Selected passage

+===+

4.2 Article

Priming effects in inefficient visual search: Real, but transient

期刊

ATTENTION PERCEPTION & PSYCHOPHYSICS
卷 84, 期 5, 页码 1417-1431

出版社

SPRINGER
DOI: 10.3758/s13414-022-02503-5

关键词

Attention; Object-based; Priming; Visual search

资金

  1. NIH-NEI [EY017001]
  2. NIHNCI [CA207490]

向作者/读者索取更多资源

In visual search tasks, the previous trial can impact the response of the next trial. Repetition of the target speeds up the response, while switching to a different target slows down the response. This study examines the priming effect in inefficient search and suggests that it might guide the earliest deployments of attention or speed up the decision-making process for the selected target.

+===+

Task to carry out
Produce the text that comes next in the selected passage.

+===+

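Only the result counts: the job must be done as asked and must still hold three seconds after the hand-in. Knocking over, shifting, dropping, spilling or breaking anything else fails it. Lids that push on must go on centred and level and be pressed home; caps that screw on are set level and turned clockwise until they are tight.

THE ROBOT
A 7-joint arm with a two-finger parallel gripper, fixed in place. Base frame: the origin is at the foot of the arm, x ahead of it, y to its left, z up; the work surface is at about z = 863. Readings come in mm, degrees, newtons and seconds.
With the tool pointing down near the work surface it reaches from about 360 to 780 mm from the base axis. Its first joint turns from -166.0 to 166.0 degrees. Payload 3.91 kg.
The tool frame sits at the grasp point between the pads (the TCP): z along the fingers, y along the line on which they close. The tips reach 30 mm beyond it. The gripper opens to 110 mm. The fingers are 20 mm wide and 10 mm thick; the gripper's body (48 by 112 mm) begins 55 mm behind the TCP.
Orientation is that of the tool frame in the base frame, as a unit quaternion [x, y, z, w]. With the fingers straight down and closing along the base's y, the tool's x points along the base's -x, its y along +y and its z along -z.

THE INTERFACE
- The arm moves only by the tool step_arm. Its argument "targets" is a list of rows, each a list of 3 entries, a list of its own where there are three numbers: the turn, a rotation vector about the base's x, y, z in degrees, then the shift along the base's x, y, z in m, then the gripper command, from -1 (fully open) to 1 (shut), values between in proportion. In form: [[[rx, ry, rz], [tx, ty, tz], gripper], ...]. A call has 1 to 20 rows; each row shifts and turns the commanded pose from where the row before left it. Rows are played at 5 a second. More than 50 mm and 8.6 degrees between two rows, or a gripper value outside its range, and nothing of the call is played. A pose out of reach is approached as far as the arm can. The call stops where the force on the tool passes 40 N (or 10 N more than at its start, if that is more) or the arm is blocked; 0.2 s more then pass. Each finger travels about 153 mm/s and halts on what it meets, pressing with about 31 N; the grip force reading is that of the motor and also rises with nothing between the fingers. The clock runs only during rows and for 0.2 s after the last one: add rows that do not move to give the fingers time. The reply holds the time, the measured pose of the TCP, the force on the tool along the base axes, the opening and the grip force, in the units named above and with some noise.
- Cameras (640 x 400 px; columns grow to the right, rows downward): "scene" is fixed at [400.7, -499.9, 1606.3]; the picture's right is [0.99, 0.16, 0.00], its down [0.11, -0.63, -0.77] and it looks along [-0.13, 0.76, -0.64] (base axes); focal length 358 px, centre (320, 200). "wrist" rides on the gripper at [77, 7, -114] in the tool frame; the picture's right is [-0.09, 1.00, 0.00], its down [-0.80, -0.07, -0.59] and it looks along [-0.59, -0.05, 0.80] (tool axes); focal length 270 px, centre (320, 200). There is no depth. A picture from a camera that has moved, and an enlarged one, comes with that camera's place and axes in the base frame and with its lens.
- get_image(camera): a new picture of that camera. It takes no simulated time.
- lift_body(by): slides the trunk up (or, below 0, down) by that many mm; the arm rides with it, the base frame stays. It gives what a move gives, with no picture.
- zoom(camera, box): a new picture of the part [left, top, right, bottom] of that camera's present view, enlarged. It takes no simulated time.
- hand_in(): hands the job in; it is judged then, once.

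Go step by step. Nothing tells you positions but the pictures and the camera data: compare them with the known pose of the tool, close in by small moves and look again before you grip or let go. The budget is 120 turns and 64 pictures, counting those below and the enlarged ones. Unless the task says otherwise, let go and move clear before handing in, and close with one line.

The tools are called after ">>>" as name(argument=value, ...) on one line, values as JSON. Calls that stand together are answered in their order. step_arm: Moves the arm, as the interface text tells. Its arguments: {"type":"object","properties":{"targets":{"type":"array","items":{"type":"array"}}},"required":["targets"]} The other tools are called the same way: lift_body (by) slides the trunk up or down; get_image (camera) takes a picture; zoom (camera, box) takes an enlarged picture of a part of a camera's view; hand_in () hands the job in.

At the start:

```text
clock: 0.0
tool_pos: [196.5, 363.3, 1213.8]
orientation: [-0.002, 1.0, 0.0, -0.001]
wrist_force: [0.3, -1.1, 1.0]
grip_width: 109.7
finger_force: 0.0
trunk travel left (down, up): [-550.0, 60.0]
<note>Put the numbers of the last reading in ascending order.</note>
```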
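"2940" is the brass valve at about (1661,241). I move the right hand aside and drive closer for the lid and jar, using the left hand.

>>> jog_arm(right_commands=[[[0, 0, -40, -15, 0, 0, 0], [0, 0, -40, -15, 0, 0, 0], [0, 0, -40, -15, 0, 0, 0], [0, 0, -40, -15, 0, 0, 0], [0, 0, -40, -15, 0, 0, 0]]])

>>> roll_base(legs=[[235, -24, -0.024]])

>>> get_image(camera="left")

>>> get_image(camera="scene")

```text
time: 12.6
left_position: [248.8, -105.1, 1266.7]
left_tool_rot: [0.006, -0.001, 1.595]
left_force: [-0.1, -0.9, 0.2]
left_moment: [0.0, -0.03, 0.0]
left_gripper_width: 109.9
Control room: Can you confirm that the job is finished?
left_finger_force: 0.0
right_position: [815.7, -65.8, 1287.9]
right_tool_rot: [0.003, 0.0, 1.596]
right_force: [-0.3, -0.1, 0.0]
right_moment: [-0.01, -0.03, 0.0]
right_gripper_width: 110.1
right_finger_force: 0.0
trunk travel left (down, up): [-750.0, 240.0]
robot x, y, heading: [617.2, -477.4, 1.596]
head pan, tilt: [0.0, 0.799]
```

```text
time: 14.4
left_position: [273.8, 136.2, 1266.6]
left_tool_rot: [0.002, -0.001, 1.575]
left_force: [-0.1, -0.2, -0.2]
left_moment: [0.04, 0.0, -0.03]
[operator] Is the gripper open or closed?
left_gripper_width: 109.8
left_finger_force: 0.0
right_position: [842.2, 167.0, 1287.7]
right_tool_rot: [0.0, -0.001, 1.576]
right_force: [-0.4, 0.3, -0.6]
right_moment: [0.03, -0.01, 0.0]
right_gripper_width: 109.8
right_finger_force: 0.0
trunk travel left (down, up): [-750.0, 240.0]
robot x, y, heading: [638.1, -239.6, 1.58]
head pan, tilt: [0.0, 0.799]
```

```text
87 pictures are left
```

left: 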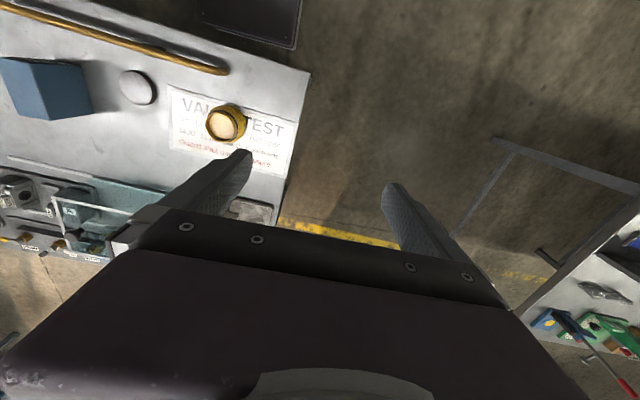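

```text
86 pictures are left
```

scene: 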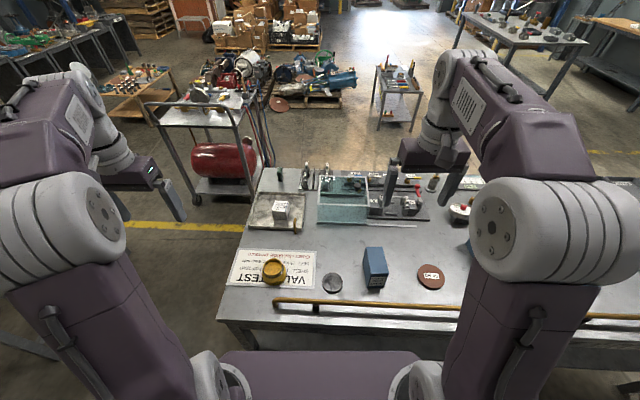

+===+

Result of the task
In visual search tasks, responses to targets on one trial can influence responses on the next trial. Most typically, target repetition speeds response while switching to a different target slows response. Such priming effects have sometimes been given very significant roles in theories of search (e.g., Theeuwes, Philosophical Transactions of the Royal Society B: Biological Sciences, 368, 1628, 2013). Most work on priming has involved singleton or popout tasks. In non-popout priming tasks, observers must often perform a task-switching operation because the guiding template for one target (e.g., a red vertical target in a conjunction task) is incompatible with efficient search for the other target (green horizontal, in this example). We examined priming in inefficient search where the priming feature (Color: Experiments 1-3, Shape: Experiments 4-5) was irrelevant to the task of finding a T among Ls. We wished to determine if finding a red T on one trial helped observers to be more efficient if the next T was also red. In all experiments, we found additive priming effects. The reaction time (RT) for the second trial was shorter if the color of the T was repeated. However, there was no interaction with set size. The slope of the RT x Set Size function was not shallower for runs of the same target color, compared to trials where the target color switched. We propose that priming might produce transient guidance of the earliest deployments of attention on the next trial or it might speed decisions about a selected target. Priming does not appear to guide attention over the entire search.